Dense enough are weeping willows to hide crows

At the White Gate of Nanjing.


The city that has all its walls greened with willows

Is none other than Yangzhou.

Both lines describe views gone for ever today. Snow cedars have usurped virtually all the gardens where willow trees have so aged that they can no longer set catkins flying everywhere. Having had showcased itself to the world with its Mount Tai Pine for so long, Mount Tai has not but to let snow cedars be planted at the Mount Tai Temple. Even a venerated Chinese structure like this can be decked with such a "foreign coat"! I have no alternative but to call it "nondescript."

In the Chinese garden, pavilions, terraces, lofts and chambers are arranged along with rockeries, brooks and ponds in distinctly local styles that are also rich and varied. Old gardens in the Lingnan area (comprising Guangdong, Guangxi and Hainan provinces) are surrounded with storied buildings. When the wind rises from waterside buildings and the cool air generated in the thick foliage of trees towering over deep ponds begins to drift, the heat waves of a smothering summer day will vanish in no time, while the orchids' seasonal aroma accumulated in bamboos' shades penetrates visitors'sleeves. It is with such unique fascinations that the Lingnan gardens stand proudly among all counterparts in the Divine Land.
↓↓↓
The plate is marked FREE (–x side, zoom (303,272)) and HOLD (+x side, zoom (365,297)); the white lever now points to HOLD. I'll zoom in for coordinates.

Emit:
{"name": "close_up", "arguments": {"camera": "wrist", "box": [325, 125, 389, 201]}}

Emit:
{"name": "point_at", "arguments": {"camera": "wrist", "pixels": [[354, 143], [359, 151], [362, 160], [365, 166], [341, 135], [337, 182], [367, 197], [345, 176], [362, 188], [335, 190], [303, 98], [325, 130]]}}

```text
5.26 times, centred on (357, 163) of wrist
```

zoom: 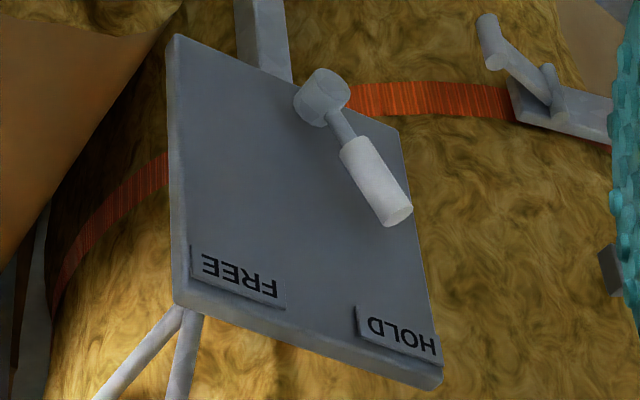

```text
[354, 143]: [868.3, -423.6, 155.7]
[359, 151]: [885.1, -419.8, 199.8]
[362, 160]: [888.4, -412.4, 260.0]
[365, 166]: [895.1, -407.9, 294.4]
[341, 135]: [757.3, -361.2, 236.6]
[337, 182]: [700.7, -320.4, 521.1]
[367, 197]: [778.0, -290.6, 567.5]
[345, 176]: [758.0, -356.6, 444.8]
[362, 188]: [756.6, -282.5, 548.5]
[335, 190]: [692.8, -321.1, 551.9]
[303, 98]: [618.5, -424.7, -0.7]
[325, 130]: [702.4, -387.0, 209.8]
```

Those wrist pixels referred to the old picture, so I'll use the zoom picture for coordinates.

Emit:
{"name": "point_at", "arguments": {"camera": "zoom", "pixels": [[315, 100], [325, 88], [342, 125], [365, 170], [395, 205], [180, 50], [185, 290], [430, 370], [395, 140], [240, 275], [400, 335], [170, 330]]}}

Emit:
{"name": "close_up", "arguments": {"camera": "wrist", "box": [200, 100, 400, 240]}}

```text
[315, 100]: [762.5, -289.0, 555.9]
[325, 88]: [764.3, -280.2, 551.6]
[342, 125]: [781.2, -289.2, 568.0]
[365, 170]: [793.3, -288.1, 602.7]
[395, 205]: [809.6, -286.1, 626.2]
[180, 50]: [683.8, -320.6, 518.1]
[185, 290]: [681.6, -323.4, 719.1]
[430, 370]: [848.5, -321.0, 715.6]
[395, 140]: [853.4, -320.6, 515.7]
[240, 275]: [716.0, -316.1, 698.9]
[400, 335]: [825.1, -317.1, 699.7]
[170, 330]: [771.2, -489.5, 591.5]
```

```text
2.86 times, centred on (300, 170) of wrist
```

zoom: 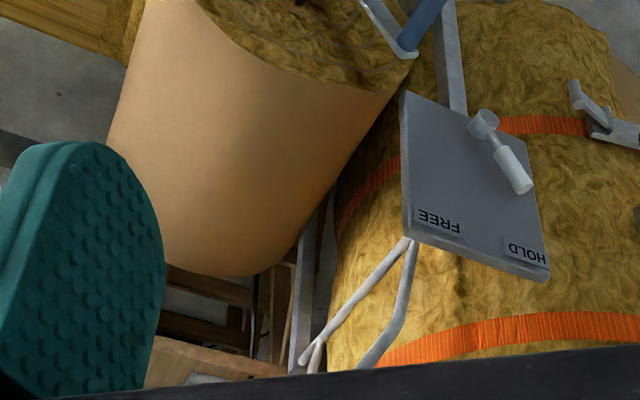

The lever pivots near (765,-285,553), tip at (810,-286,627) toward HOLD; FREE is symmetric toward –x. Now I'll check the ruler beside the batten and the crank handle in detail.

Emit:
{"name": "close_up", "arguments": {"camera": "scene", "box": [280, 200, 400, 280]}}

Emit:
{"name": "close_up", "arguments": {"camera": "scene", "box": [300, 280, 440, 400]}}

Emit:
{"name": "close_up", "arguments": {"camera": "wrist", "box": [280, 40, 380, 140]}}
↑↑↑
A garden cannot look colorful merely with tangible colors. Gardens in north China obtain multiple hues by setting off green pines and vermillion corridors against white clouds and blue skies. As to gardens in the south, they can pull off myriad changes in color and image by mingling tiny riverside belvederes with whitewashed parapets and low branches. Colorless is white, but color is engendered therein; colorless, too, is a pool of water, yet its color is at its richest. This being the case, we have got to seek color in colorlessness, rather than look for color in colors. The same is true with gardens: scenery ought to be found where there is no scenery, sound where there is no sound, and motion where there is no motion. To capture sceneries where there is no scenery, nothing beats a giant mirror or a big pond, so that scenery can be found where there is no scenery at all.

It is proper to plant plenty of deciduous trees in small gardens, but such trees should be sparsely scattered to leave the space open and ventilated; in large gardens more evergreen trees should be added where the space is wide so as to avoid crowdedness in small space through sparse planting, whereas empty space ought to be filled with a commensurate number of trees. Deciduous trees enable people to visually experience substitution of the four seasons; evergreen trees keep a place verdant even after winter sets in. Winter arrives early in the north, so more pines and cypresses are planted there.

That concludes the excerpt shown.